### The problem
The records below are to be quoted in full; please keep every word exact. Format the lines as a JSON array of strings and drop empty lines.

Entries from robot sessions
────────────────────────────────────────

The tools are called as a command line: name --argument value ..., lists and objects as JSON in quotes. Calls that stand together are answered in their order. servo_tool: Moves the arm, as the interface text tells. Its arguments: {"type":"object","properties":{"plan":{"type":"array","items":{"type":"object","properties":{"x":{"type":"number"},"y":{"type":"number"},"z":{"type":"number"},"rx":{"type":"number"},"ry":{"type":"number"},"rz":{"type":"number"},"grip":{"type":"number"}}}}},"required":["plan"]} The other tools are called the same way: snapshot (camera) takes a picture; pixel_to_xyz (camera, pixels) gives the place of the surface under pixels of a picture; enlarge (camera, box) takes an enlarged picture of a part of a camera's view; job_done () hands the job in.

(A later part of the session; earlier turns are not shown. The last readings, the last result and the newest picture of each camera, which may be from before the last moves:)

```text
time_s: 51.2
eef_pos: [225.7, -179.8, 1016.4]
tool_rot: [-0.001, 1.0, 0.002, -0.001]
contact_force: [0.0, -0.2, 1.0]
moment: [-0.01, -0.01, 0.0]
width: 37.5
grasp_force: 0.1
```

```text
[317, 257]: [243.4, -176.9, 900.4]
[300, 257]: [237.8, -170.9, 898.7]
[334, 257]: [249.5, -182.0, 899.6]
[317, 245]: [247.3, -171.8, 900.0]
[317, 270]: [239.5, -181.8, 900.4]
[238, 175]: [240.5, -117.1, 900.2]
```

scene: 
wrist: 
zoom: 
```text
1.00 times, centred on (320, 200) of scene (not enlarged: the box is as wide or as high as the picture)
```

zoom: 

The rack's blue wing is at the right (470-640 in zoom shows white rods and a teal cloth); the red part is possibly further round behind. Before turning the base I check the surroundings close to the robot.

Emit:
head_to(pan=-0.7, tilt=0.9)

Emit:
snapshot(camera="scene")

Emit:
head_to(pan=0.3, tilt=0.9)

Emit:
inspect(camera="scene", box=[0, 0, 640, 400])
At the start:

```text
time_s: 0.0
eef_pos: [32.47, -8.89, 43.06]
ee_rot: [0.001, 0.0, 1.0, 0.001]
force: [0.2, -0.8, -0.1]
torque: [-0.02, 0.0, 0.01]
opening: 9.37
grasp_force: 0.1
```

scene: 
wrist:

────────────────────────────────────────

### Written response
[
  "The tools are called as a command line: name --argument value ..., lists and objects as JSON in quotes. Calls that stand together are answered in their order. servo_tool: Moves the arm, as the interface text tells. Its arguments: {\"type\":\"object\",\"properties\":{\"plan\":{\"type\":\"array\",\"items\":{\"type\":\"object\",\"properties\":{\"x\":{\"type\":\"number\"},\"y\":{\"type\":\"number\"},\"z\":{\"type\":\"number\"},\"rx\":{\"type\":\"number\"},\"ry\":{\"type\":\"number\"},\"rz\":{\"type\":\"number\"},\"grip\":{\"type\":\"number\"}}}}},\"required\":[\"plan\"]} The other tools are called the same way: snapshot (camera) takes a picture; pixel_to_xyz (camera, pixels) gives the place of the surface under pixels of a picture; enlarge (camera, box) takes an enlarged picture of a part of a camera's view; job_done () hands the job in.",
  "(A later part of the session; earlier turns are not shown. The last readings, the last result and the newest picture of each camera, which may be from before the last moves:)",
  "```text",
  "time_s: 51.2",
  "eef_pos: [225.7, -179.8, 1016.4]",
  "tool_rot: [-0.001, 1.0, 0.002, -0.001]",
  "contact_force: [0.0, -0.2, 1.0]",
  "moment: [-0.01, -0.01, 0.0]",
  "width: 37.5",
  "grasp_force: 0.1",
  "```",
  "```text",
  "[317, 257]: [243.4, -176.9, 900.4]",
  "[300, 257]: [237.8, -170.9, 898.7]",
  "[334, 257]: [249.5, -182.0, 899.6]",
  "[317, 245]: [247.3, -171.8, 900.0]",
  "[317, 270]: [239.5, -181.8, 900.4]",
  "[238, 175]: [240.5, -117.1, 900.2]",
  "```",
  "scene: ",
  "wrist: ",
  "zoom: ",
  "```text",
  "1.00 times, centred on (320, 200) of scene (not enlarged: the box is as wide or as high as the picture)",
  "```",
  "zoom: ",
  "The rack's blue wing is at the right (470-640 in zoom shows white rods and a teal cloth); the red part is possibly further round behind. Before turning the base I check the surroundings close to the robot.",
  "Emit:",
  "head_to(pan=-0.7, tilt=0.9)",
  "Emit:",
  "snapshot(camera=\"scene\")",
  "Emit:",
  "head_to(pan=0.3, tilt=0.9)",
  "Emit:",
  "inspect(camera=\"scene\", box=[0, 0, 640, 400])",
  "At the start:",
  "```text",
  "time_s: 0.0",
  "eef_pos: [32.47, -8.89, 43.06]",
  "ee_rot: [0.001, 0.0, 1.0, 0.001]",
  "force: [0.2, -0.8, -0.1]",
  "torque: [-0.02, 0.0, 0.01]",
  "opening: 9.37",
  "grasp_force: 0.1",
  "```",
  "scene: ",
  "wrist:"
]